Però, a questo proposito, cosa intendeva esattamente dire quando ha dichiarato al Giornale che "tante volte le è venuto il dubbio che il non interferire nelle cose tecniche sia sbagliato"?

Intendevo dire che non ho ancora capito se un dirigente abbia o no il dovere di esprimere le sue idee con l'allenatore. Se lo fa cosa succede? Che gli allenatori prendono un parere come un obbligo o fingono di prenderlo come un obbligo? Oppure è il dirigente che deve farsi dettare il comportamento dall'allenatore? Non lo so e non l'ho ancora capito. L'unico con cui ho avuto un dialogo totale è stato Peterson. Stop. Ma quello che conta è chi prende la decisione finale.

Ma come mai solo con Peterson e non, per esempio, con Bucci?

Perché con Dan eravamo sempre insieme, invece da anni io non sto più né con la squadra né con l'allenatore. E mi chiedo se sia giusto rimanerne fuori completamente.

Questo dubbio cresce con le sconfitte?

Il dubbio fa parte del ruolo. E il rispetto delle autonomie talvolta porta a evitare le discussioni anche quando ci vorrebbero.

Lo fa per discrezione, correttezza o stanchezza?

Sono anni che non 'sento' il discorso della prima squadra. Ci sono dei professionisti pagati per quello. Eppoi voglio sostenere fino in fondo l'allenatore: tutti dicono che mangiamo gli allenatori, che ho una personalità oppressiva e allora non voglio che un allenatore si senta intimorito dalla mia personalità, mi tengo fuori. Però è difficile.

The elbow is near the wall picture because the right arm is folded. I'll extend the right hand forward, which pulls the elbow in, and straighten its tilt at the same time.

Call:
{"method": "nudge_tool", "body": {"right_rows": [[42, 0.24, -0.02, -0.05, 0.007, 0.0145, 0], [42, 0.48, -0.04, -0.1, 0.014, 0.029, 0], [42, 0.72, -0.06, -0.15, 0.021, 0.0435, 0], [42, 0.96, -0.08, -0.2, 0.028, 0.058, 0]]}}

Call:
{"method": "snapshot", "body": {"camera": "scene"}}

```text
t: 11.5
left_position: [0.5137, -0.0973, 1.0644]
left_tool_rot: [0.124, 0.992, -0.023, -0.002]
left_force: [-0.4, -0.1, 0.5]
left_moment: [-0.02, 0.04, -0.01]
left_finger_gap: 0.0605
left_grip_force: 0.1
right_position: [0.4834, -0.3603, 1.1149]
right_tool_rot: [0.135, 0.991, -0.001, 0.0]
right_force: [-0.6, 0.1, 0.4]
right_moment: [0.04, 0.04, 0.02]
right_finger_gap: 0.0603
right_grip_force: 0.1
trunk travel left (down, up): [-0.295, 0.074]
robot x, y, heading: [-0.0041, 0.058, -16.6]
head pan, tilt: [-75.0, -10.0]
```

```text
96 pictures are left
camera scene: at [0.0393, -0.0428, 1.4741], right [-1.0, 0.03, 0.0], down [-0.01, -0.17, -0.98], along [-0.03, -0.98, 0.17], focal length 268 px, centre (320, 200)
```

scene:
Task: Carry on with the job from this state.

Cambiando discorso: dai suoi giovani ha avuto quello che si attendeva o qualcosa di meno?

Mi aspettavo qualcosa di più, genericamente. Poi dobbiamo andare a vedere tutti i fatti: uno ha giocato poco, un altro si è fatto male e via discorrendo. Però anche quando ne venisse fuori uno solo si potrebbe essere soddisfatti.

A proposito di scelte, strategie più o meno a lungo termine, programmi per il prossimo campionato: cosa succederà?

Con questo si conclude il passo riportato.